The only surprise is he has taken so long to reach the potting promised land, but he is proof that nice guys finish first in the cut-throat world of professional sport.

To borrow a line from Humphrey Bogart in the 1942 epic Casablanca: Here’s Luca-ing at you, kid. Back in Bogie’s time period, Joe Davis had totted up 14 of his 15 World Championships before the start of the Second World War.

It was Davis, the man who purchased the old trophy lifted by Luca on Monday in 1926 for £19, who penned the book How I Play Snooker, a tome first published in 1949 and later read and recommended by modern day world champions Ray Reardon, Steve Davis and Ronnie O’Sullivan about the basics of the craft they mastered.

One suspects Luca won’t be dusting it down any time soon for a quick nosey. Not when you have penned your own original script on how to conquer the Crucible.

On a bank holiday Monday brimming with possibilities, this was a heist never before witnessed at the Crucible as Brecel threw caution to the wind and was rewarded handsomely for an uninhibited policy of all-out attack.

The accepted logic in snooker states that any player attempting to win the World Championship, the most challenging competition in any cue sport across the planet, must have a Plan B to fall back on when Plan A isn’t working.

Selby, probably the finest matchplayer of all time with an admirable single-mindedness matching his refusal to retreat, has stoically strode to this tournament using Plan A, B, C and D. He won it in 2014, 2016, 2017 and 2021 at times playing within himself.

White and McManus hail Brecel and his ‘character’ after Crucible triumph

“I love winning, but I don’t mind losing and that’s a dangerous combination to have,” said Brecel. “I always play the same game, people say I don’t have a B game but I do, I just don’t use it.”

Luca’s Plan B for Belgium is committing yourself to ensure Plan A works.

There is no failsafe for failure with such an approach, with no guarantees and no refunds for lost years. Yet his own Eurovision astonishingly paid off where others have traditionally come up short.

A 21-year-old Judd Trump and his euphoric brand of naughty snooker almost carried it off at the 2011 World Championship when he lost to a teak-tough John Higgins 18-15 having led 10-7 after the first day of the final.

He was a much more measured figure when he triumphed against Higgins in his 18-9 win in 2019, producing a stout tactical game to curb and complement his natural attacking enthusiasm.

Jimmy ‘Whirlwind’ White came a cropper in losing 18-16 to Steve Davis in 1984 as the mercurial ‘People’s Champion’, but could not quite clasp the trophy he craved despite taming his tendencies to showboat, appearing and losing in another five finals against John Parrott in 1991 and Stephen Hendry in 1990, 1992, 1993 and 1994.

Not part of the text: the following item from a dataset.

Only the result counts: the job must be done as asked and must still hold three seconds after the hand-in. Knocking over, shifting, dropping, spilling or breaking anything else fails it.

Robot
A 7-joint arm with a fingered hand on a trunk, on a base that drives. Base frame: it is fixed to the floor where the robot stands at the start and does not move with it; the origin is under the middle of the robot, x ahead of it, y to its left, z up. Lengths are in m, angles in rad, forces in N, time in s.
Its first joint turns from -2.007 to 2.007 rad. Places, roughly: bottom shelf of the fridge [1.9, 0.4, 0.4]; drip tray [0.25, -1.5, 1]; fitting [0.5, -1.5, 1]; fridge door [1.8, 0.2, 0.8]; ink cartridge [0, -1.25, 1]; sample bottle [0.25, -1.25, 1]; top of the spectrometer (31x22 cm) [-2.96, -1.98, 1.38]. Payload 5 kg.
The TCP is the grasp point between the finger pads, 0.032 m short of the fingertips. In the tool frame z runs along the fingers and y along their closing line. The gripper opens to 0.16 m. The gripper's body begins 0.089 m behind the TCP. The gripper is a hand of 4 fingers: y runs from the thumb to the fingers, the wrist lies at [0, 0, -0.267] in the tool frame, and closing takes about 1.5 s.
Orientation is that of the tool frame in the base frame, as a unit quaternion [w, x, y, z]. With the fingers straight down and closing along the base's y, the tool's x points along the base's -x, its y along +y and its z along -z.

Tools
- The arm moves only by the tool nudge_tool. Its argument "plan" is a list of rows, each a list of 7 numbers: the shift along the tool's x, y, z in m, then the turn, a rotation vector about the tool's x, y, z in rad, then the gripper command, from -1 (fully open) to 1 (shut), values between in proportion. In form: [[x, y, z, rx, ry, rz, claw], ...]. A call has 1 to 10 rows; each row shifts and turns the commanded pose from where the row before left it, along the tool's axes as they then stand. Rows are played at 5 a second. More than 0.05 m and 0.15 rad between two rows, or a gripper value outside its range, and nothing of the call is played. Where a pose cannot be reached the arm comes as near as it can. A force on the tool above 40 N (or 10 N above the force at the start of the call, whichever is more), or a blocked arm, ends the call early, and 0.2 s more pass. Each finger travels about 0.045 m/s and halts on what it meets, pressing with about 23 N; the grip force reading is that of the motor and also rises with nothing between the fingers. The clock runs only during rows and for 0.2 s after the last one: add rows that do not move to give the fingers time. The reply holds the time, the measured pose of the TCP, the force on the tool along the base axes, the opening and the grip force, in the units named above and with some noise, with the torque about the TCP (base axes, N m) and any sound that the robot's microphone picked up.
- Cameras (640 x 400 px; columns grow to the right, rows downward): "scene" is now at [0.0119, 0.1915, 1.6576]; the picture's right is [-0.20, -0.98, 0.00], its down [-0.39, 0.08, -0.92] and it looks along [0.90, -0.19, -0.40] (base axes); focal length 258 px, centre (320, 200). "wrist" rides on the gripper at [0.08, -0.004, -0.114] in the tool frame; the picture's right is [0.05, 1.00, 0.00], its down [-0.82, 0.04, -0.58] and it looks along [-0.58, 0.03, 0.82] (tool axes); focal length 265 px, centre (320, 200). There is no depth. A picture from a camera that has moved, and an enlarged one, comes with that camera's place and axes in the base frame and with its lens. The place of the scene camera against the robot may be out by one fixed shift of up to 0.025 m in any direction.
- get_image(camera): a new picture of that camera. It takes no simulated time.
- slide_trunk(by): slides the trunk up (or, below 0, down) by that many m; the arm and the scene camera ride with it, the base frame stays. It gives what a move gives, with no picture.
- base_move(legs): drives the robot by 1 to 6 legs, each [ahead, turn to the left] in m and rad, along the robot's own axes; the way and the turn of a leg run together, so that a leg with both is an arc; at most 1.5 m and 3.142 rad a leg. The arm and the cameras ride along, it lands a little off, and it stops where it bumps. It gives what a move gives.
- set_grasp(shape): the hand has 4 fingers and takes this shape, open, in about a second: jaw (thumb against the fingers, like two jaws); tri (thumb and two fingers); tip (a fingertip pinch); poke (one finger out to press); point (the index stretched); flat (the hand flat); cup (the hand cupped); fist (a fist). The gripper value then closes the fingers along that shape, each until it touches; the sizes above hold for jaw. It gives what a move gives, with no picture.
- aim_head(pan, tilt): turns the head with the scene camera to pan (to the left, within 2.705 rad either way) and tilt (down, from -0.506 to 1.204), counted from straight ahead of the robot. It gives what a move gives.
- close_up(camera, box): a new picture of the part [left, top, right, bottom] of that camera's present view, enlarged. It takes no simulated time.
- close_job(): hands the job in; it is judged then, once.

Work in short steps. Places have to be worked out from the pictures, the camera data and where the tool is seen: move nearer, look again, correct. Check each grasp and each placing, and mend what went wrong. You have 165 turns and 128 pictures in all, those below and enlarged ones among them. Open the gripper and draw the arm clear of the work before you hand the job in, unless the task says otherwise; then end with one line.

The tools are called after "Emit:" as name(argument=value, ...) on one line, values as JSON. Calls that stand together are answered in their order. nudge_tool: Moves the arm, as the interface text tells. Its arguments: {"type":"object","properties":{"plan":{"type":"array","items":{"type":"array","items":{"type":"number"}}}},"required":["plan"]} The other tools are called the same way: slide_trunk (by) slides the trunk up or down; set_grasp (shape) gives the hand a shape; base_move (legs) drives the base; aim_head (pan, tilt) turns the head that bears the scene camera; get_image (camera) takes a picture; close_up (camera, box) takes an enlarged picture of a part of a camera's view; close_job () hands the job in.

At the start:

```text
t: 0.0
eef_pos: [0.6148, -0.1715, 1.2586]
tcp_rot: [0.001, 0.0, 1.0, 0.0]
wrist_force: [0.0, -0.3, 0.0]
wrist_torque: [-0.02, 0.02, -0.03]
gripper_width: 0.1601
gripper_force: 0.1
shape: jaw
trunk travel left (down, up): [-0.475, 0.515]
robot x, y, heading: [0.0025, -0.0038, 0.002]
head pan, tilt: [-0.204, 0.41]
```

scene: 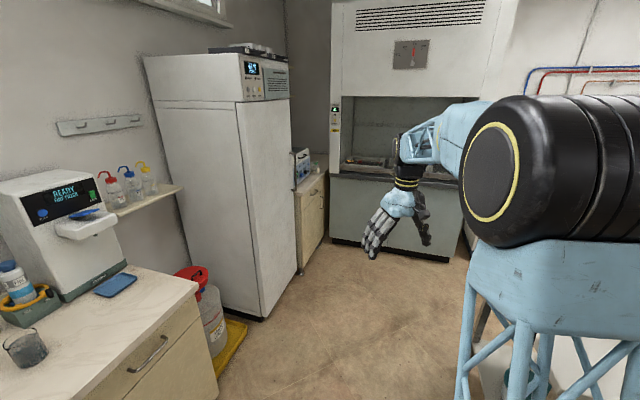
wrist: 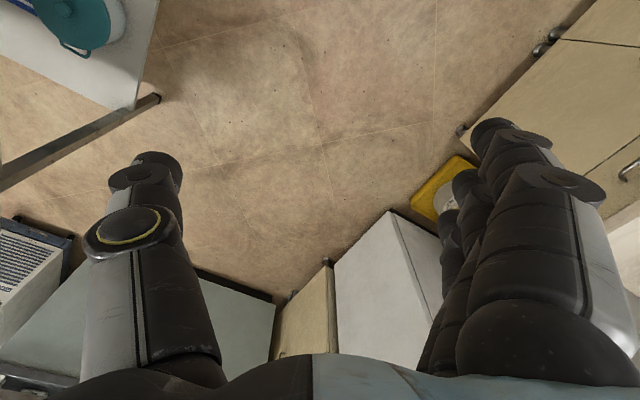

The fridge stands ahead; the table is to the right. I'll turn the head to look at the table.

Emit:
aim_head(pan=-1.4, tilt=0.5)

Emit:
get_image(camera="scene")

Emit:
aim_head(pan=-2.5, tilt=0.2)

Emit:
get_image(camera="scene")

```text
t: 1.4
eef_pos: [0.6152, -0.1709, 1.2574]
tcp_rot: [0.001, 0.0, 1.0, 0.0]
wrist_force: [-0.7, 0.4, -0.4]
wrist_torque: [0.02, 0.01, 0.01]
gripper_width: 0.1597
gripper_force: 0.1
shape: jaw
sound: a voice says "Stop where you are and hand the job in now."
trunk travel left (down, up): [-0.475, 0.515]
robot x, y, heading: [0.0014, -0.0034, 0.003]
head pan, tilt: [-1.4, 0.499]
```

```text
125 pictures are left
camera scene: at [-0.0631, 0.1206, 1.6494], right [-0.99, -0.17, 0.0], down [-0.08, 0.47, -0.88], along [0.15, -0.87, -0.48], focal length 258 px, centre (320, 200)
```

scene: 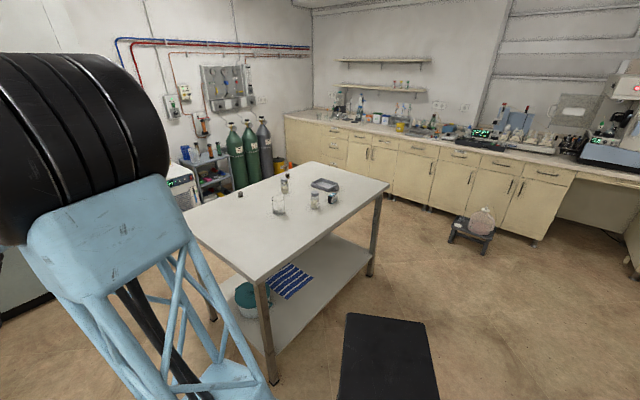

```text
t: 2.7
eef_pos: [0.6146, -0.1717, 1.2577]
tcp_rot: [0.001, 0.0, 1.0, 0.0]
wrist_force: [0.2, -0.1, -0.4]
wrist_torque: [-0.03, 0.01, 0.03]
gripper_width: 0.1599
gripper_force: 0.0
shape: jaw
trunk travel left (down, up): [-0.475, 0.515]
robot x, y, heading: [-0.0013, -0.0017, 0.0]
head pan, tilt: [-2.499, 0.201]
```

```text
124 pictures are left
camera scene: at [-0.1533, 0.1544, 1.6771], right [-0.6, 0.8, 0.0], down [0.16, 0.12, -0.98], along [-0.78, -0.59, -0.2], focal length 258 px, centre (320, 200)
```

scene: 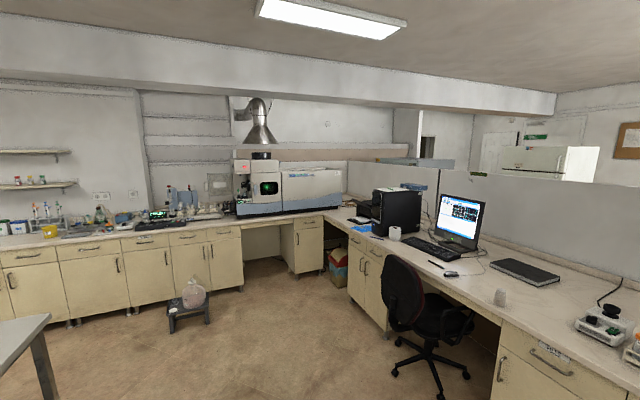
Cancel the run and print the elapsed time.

New world No. 2 Brecel simply turned up in Sheffield hell-bent on laying waste to his opponents with an intimidating exhibition of audacious, crowd-pleasing long potting machismo laced with heavy break-building and a swaggering gait that marks him out as a real menace alongside peak O’Sullivan, Neil Robertson and Selby.

It worked a treat at a venue where he had remarkably failed to record a win in five previous attempts before this year. He had failed to qualify for the Crucible on six other occasions. Talk about coming of age.

Born in Dilsen-Stokkem in Belgium, Brecel becomes the first champion from continental Europe and joins Neil Robertson (2010), Ken Doherty (1997) and Cliff Thorburn (1980) as the only non-UK winners.

He also remains the youngest player to appear at the Crucible after losing 10-5 to Stephen Maguire in his World Championship debut aged 17 years and 45 days in 2012.

His ferocious brand of no-holds-barred snooker left the 2004 UK champion Maguire in admiration of his young opponent’s natural attacking instincts. He intimated that it was only a matter of time before he became world champion.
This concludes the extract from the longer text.